Join us for a rare look at graphic art created from original print blocks produced by the Industrial Workers of the World (IWW).
The Industrial Workers of the World was founded in Chicago in 1905. Its members, also known as Wobblies, considered themselves revolutionary industrial unionists, fighting against employers and the state, as well conservative mainstream trade unionism.
In August 1917, membership in the IWW approached its highest point at 150,000, spread across the United States, Canada, and Australia. Socialists, anarchists and syndicalists believing in direct action in workplaces joined other militant workers in the Industrial Workers of the World. The IWW strove to organize the entire working class, including immigrants, indigenous workers, and workers of colour not accepted into other unions.
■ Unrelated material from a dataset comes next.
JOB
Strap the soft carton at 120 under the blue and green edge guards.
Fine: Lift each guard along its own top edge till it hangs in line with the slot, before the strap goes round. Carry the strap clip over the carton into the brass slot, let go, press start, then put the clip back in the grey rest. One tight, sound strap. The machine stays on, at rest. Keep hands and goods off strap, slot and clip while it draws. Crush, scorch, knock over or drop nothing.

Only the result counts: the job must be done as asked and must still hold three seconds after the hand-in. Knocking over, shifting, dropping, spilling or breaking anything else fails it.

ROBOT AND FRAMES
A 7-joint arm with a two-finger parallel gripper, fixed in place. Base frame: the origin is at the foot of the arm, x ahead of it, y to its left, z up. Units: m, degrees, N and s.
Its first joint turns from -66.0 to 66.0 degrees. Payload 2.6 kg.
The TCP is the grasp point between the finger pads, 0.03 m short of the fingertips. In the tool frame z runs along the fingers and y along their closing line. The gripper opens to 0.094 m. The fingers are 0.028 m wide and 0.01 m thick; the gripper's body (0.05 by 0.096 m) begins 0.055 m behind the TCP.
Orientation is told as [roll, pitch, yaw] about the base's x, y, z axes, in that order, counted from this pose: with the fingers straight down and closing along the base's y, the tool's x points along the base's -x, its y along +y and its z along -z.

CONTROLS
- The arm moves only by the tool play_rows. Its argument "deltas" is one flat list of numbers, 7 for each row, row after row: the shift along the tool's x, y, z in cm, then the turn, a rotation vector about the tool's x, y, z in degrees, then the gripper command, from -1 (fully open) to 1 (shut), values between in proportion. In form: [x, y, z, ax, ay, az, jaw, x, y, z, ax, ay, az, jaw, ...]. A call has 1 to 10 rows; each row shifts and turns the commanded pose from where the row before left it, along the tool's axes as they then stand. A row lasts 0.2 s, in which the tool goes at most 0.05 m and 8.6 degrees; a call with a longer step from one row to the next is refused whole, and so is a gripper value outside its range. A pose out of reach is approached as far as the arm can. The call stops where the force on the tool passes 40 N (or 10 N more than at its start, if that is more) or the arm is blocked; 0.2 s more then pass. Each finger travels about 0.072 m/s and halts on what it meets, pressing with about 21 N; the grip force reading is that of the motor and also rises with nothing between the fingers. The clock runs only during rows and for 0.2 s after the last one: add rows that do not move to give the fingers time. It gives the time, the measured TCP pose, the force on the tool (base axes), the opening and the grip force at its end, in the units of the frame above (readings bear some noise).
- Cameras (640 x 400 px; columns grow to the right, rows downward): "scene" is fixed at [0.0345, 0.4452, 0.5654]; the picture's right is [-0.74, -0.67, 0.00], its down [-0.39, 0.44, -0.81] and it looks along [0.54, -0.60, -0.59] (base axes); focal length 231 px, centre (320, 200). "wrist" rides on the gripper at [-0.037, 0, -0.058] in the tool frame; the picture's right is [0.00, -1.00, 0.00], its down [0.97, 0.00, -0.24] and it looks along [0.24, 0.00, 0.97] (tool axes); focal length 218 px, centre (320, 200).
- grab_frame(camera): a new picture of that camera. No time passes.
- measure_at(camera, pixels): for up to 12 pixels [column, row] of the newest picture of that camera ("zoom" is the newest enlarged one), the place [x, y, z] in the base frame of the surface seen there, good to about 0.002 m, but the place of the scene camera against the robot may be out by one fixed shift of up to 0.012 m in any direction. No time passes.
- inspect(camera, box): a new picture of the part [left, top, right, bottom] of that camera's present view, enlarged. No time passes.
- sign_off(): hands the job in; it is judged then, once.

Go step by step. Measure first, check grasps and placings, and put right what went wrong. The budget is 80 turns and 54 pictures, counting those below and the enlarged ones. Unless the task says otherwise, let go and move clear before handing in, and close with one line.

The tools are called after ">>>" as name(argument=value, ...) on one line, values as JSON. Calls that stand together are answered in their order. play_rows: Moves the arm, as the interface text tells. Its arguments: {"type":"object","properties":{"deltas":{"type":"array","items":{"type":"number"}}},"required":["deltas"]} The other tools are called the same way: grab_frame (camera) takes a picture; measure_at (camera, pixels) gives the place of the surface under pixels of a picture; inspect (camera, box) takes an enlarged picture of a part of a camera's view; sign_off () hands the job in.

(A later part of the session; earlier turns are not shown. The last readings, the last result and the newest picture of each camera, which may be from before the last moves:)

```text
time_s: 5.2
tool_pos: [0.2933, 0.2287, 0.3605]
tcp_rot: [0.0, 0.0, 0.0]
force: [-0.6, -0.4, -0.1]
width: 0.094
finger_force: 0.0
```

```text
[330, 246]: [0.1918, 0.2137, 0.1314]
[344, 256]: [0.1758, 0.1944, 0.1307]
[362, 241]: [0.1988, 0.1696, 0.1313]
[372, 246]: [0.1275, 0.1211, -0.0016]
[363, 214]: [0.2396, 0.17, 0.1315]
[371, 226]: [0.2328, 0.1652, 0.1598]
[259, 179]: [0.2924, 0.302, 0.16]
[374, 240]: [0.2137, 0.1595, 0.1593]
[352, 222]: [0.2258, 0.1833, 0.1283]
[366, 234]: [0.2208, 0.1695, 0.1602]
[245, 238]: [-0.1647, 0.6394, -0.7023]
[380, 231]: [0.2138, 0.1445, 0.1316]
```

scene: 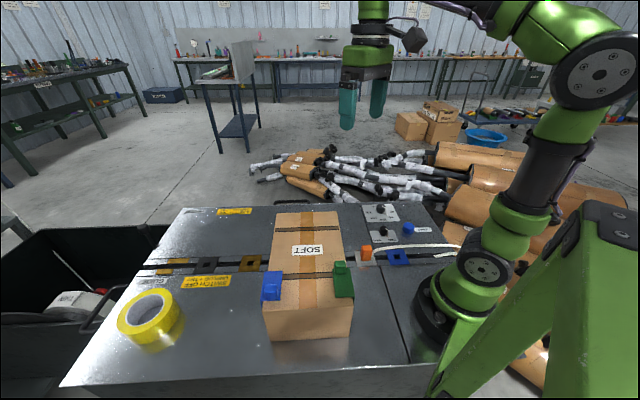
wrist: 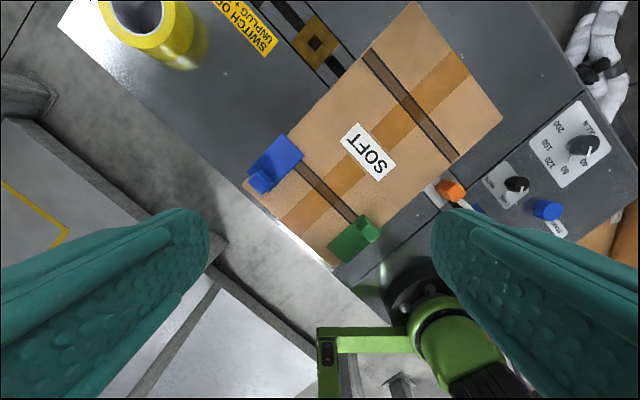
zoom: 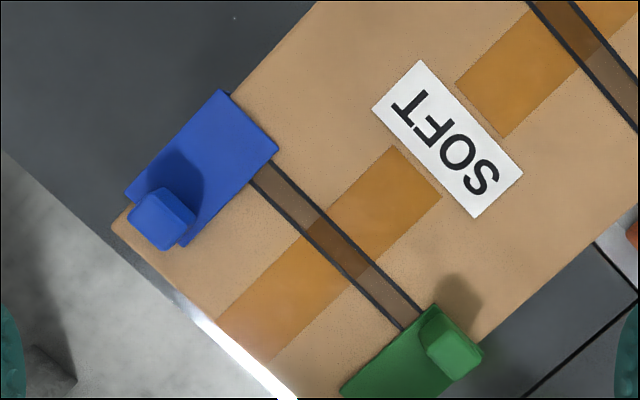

As vocal opponents of World War I, Wobblies came under violent attack. This repression, and differences among the membership, weakened the IWW throughout the 1920s, never fully recovering the influence it exercised in the years leading up to the war. But its spirit of resistance to injustice lives on through the work of IWW chapters around the world today.
This exhibition provides a glimpse into the radical graphic language of the IWW. These prints were made from original print blocks and illustrations by Wobbly artists, used in the publications of the Industrial Workers of the World from the first decade of the 20th century into the 1960s. The exhibition will feature prints, print blocks and selected IWW ephemera and publications from the collection of Bryan Palmer.
One Big Union runs in WAHC’s Community Gallery until Saturday, May 2nd, 2020.